Offhand, I can't name one AM station I know to have an auxiliary site today. There must still be a few, but I am unfamiliar with any. This is, of course, a Scott Fybush question.
There are a few, even now. 50 kW WHAM right here in little old Rochester has a 12 kW transmitter at the site of sister station WHTK 1280, about eight miles to the east. It feeds one tower of WHTK's four-tower array, and WHTK has to operate nondirectionally from another tower at the site when WHAM is on from there. WOAI in San Antonio has a completely separate backup facility in Elmendorf, near the site it used from 1959 until the 1990s before it moved eastward to its current site. (But the aux site is new construction, built several years after the old Elmendorf site was dismantled.) WWL New Orleans has the ability to use the site of its sister station WWWL 1350.

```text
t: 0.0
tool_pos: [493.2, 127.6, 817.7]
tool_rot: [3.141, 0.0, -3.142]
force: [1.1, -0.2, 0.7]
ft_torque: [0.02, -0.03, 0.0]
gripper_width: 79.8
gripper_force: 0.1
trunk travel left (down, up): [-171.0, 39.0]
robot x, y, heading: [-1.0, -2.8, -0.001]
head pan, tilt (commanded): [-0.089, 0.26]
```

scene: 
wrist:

More common, at least for the old-line 50 kW clears, is a second tower at the same site as the main transmitter, usually fed by a completely separate transmitter and transmission line. KFI, WSM, WFAN/WCBS, WMAQ/WBBM, WLW, WGN, CFZM/CJBC, WJR, WABC, WBAP, WCCO, WHAS, WLS, KDKA, WHO, KNX, WTIC (using the tower of former sister station WFSB-TV at the same site) all have such backup capacity.
And of course most directional AMs have at least some ability to stay on the air with one tower even if they lose others. At our WXXI 1370 here in Rochester, it would take a lot to silence the facility completely. There's generator backup if utility power goes out (which is VERY rare here), four towers to choose from should one be lost, a main Nautel XR6 transmitter that is almost completely internally redundant at full power (two separate power amplifier sleds, two power supplies), multiple STL paths (telco line, DSL, even feeding by FM HD2 if need be), and our old faithful 1955-vintage RCA BTA-5G that's ready to roar back into service when we need her.
I suppose if the building burned completely to the ground, we'd be off the air for a while... but Armstrong is only a 90-minute drive away in Syracuse and we could probably get our hands on an X1000 tuned to 1370 and get it set up in one of the doghouses at a tower base to get us back on the air within a few hours. Take down all four towers, too, and the next call would be to Entercom to see if we could put that X1000 a mile away at their AM site. (We'd do the same for them, of course.) And if they say no, we'd toss a longwire down from our FM/TV tower to the roof of the transmitter building...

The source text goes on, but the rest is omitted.